::: Source :::

Joe Biden doesn't even know where he is most of the time. He gets lost on stage and can't remember when or how his son died. He mixes up world leaders, and claims to have spoken with dead people.

Is he really the guy running the country?

Well, O'Keefe Media Group (OMG) went undercover and discovered the White House's real power structure.

What they found probably confirms what you long suspected.

According to Tyler Robinson, special advisor to the chief of staff of SBA administrator Isabel Guzman, Biden's chief of staff, Jeff Zients, is “the second most powerful person in Washington.” He told OMG’s American Swiper Citizen Journalist that “whatever this guy says, it’s what the president says.”

Robinson said that Zients holds more power than Vice President Kamala Harris and that both Barack Obama and Hillary Clinton have behind-the-scenes involvement at the White House. 

"I feel like Barack Obama's still very involved," the undercover journalist prompted.

"No, he is," Robinson admitted.

Robinson also said that Hillary Clinton still has people "that are, like, super close to her, that are still, like, senior people in the White House."

"I hope that Hillary's involved behind the scenes," the journalist 

"No, she is, yeah," Robinson told her.

He also revealed that the White House directs Guzman to campaign for the president, resulting in her being the most frequently traveling cabinet member. She uses her frequent travel to help Democrat candidates in swing states under the guise of meeting with local small business owners, making such trips blatant violations of the Hatch Act, which prohibits federal employees from engaging in partisan political activities. 

Robinson said, “We try to visit with a member of Congress if they’re a Democrat… Just because then we can help them get re-elected as well.”

One such example is Montana, where incumbent Democrat Sen. Jon Tester is up for reelection for a seat seen as most likely to flip to Republicans. 

“The White House was like, yes, go. Invite Senator Tester. Don’t invite the other senator because he’s a Republican. And don’t invite the two members of Congress because they’re Republicans.”

::: Dataset excerpt :::

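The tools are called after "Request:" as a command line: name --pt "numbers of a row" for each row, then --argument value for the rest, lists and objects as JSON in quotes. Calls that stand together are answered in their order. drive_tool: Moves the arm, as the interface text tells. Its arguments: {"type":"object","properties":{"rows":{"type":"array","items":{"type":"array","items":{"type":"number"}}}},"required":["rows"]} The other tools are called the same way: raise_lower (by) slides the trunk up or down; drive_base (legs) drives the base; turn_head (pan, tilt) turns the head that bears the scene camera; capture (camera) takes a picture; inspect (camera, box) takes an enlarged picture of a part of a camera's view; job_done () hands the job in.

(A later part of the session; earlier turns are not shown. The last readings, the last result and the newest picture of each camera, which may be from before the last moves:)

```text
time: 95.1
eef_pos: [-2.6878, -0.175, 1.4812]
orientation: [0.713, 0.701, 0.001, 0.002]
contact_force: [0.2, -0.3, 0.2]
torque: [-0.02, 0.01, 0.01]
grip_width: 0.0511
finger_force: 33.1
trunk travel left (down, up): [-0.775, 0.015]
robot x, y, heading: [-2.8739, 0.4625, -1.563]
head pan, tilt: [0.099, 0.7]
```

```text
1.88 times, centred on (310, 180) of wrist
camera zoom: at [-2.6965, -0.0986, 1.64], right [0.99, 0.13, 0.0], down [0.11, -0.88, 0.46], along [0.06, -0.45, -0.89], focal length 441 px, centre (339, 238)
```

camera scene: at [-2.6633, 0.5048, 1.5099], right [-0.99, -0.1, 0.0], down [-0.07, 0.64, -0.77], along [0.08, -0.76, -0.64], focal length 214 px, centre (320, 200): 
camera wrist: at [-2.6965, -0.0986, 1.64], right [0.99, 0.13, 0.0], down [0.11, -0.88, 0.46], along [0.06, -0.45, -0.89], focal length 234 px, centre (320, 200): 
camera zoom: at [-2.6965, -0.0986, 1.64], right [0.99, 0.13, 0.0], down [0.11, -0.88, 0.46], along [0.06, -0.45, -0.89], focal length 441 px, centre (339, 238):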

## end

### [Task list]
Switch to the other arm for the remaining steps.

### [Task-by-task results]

:::

### [Task list]
A) Your answer is an exact quotation from the source: it starts at "According to Tyler" and ends at "at the White House.".
B) Give the continuation of the source.

### [Task-by-task results]
A)
According to Tyler Robinson, special advisor to the chief of staff of SBA administrator Isabel Guzman, Biden's chief of staff, Jeff Zients, is “the second most powerful person in Washington.” He told OMG’s American Swiper Citizen Journalist that “whatever this guy says, it’s what the president says.”

Robinson said that Zients holds more power than Vice President Kamala Harris and that both Barack Obama and Hillary Clinton have behind-the-scenes involvement at the White House.

B)
Who exactly did Robinson mean when he referred to the White House?  According to Robinson, the power behind President Biden who is running the White House is White House Chief of Staff Jeff Zients whom Robinson described as more powerful than Vice President Kamala Harris. Robinson implied unelected Zeints wields considerable control claiming, “by getting Jeff’s sign-off, you’re getting the President’s sign-off” and “whatever this guy says, it’s what the President says.”  White House Chiefs of Staff have an expansive role and help shape the President’s agenda as a gatekeeper to the President, but Jeff Zeints is not your average Chief of Staff using the position as a steppingstone to more lucrative government relations positions. Named to Forbes Magazine’s 40 Under 40 list with an estimated net worth of $149M when he was only 35 years old (over 20 years ago), Zeints is already an experienced public and private sector executive.  He has held numerous positions in the executive branch, investment firms, on the Board of Facebook, and as Chief Operating Officer of DGB Enterprises, a holding company for the media company that publishes The Atlantic.  This is the person whom Robinson states “can sign off on things without the President.”

"All these revelations exposed in yet another expose by an OMG American Swiper Journalist reveal an increasingly insular group of party operatives influencing the Biden Administration and using federal institutions to manipulate elections," writes O'Keefe. "Only by continuing to shine a light on this waste and corruption will we ensure fair elections."

You can watch the undercover interactions here.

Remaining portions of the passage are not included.